■ STORED DATA ■
## start
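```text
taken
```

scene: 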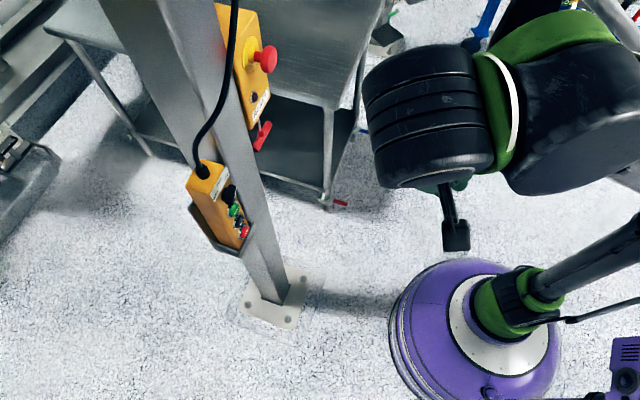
## end
■ INSTRUCTIONS TO FOLLOW ■
Your answer is an exact quotation from the page text: it starts at "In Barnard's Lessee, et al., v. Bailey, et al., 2" and ends at "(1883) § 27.".

■ PAGE TEXT ■
## start
The second respect in which the instant case is distinguishable from Lawson v. Household Finance Corp., supra, consists in this, that the court was concerned in that case with a clause in the charter different in nature from the one here involved. In that case the challenged clause was one that required the stockholders to give the corporation the first opportunity to buy in case the stockholder desired to sell. There is such a clause in the charter in this case. But it is not with that clause that the case is concerned. It is against the other clause in the charter that the bill is directed — the one which undertakes to compel *402 the stockholder to sell his stock to the corporation whenever the directors see fit to require him to do so. As before stated, this compulsion is not visitable upon those common stockholders who become such in exercise of their preferred stock conversion rights.

If it be a partial restraint upon alienation to require the owner of stock before aliening the same to make a first offer of it to the corporation, an assumption which necessarily underlies the two opinions in Lawson v. Household Finance Corp., supra, afortiori is it such a restraint if in addition to such requirement, it is further stipulated that the stockholder must on the demand of the corporation sell to it. Such a restriction is even the more severe in its narrowing of the field of possible alienees when it is remembered that in the case of a stockholder desiring to sell and who is at liberty to sell to an outsider because of the corporation's refusal to exercise its right of first choice, as may be possible under this charter, the purchaser from such willing seller must take the stock subject always to the right of the corporation at any time to demand a sale and transfer thereof to it at a price fixed by the rigid valuation formula. Common stock, except shares held in the favored group of converting preferred stockholders, are forever held in the grip of this exacting obligation, no matter how numerous the intervening alienees may be.

In Barnard's Lessee, et al., v. Bailey, et al., 2 Har. 56, it was held to be a void restriction upon a devise to a widow in fee, to forbid her disposal of it to the blood kin of either the widow or the testator. This was of course because of the principle which condemns restraints upon alienation. Authorities may be found which would sustain such a restriction as was condemned in Barnard's Lessee, et al., v. Bailey, et al.,supra, as being a partial restraint not so unreasonable as to merit condemnation. I cite the case only to show the zealous regard which has been exhibited by the Superior Court in this State for preserving *403 the free alienability of estates. Incidentally it may be mentioned no distinction is to be drawn in this matter of unreasonable restraints upon alienation, between real estate and personalty. Gray, Restraints on Alienation, (1883) § 27.

In the instant case, the restraint is not against aliening to any one person or to a narrow few as in Barnard's Lessee, etal., v. Bailey, et al., supra. In substance it borders close upon a restraint against transferring the property to any one in the whole world except to the corporation, for such must be the effect as a practical matter of the obligation of the holder at any time to sell to the corporation upon its demand. The restraint upon the free right of sale and transfer is made quite evident when it is considered that even when the stockholder is free to sell to others than the corporation, any possible purchaser who might be disposed to buy the stock would immediately observe its liability to be bought in by the corporation at any time in the indefinite future in the exercise of its own uncontrolled discretion; and this consideration when conjoined with the further one, that he would have to take a price measured by the value of the assets at the moment, exclusive of good will and going concern value, as the same was found in good faith by the directors, would doubtless serve to prompt any sensible man to decline to make the purchase. Asset values fluctuate from day to day, not to say from year to year. By discreet selection of the times to buy, the directors would have the stockholders at their mercy, and by the same token no stockholder would ever be reasonably sure of his investment. To be sure the stockholder could force the corporation to say whether or not it would buy his stock at a given time, and thus seek a time to sell when the asset condition was favorable. But the same favorable asset condition which prompted the holder to sell, would doubtless prompt the corporation to refuse to buy. In that case, the holder could sell his stock *404 to anyone else. But who would want to buy it except at a gambler's odds? Any possible purchaser would take it burdened with an obligation to transfer it any time to the corporation at a future asset value which might be far below what he paid for it.
## end
■ PROBLEM SOLUTION ■
In Barnard's Lessee, et al., v. Bailey, et al., 2 Har. 56, it was held to be a void restriction upon a devise to a widow in fee, to forbid her disposal of it to the blood kin of either the widow or the testator. This was of course because of the principle which condemns restraints upon alienation. Authorities may be found which would sustain such a restriction as was condemned in Barnard's Lessee, et al., v. Bailey, et al.,supra, as being a partial restraint not so unreasonable as to merit condemnation. I cite the case only to show the zealous regard which has been exhibited by the Superior Court in this State for preserving *403 the free alienability of estates. Incidentally it may be mentioned no distinction is to be drawn in this matter of unreasonable restraints upon alienation, between real estate and personalty. Gray, Restraints on Alienation, (1883) § 27.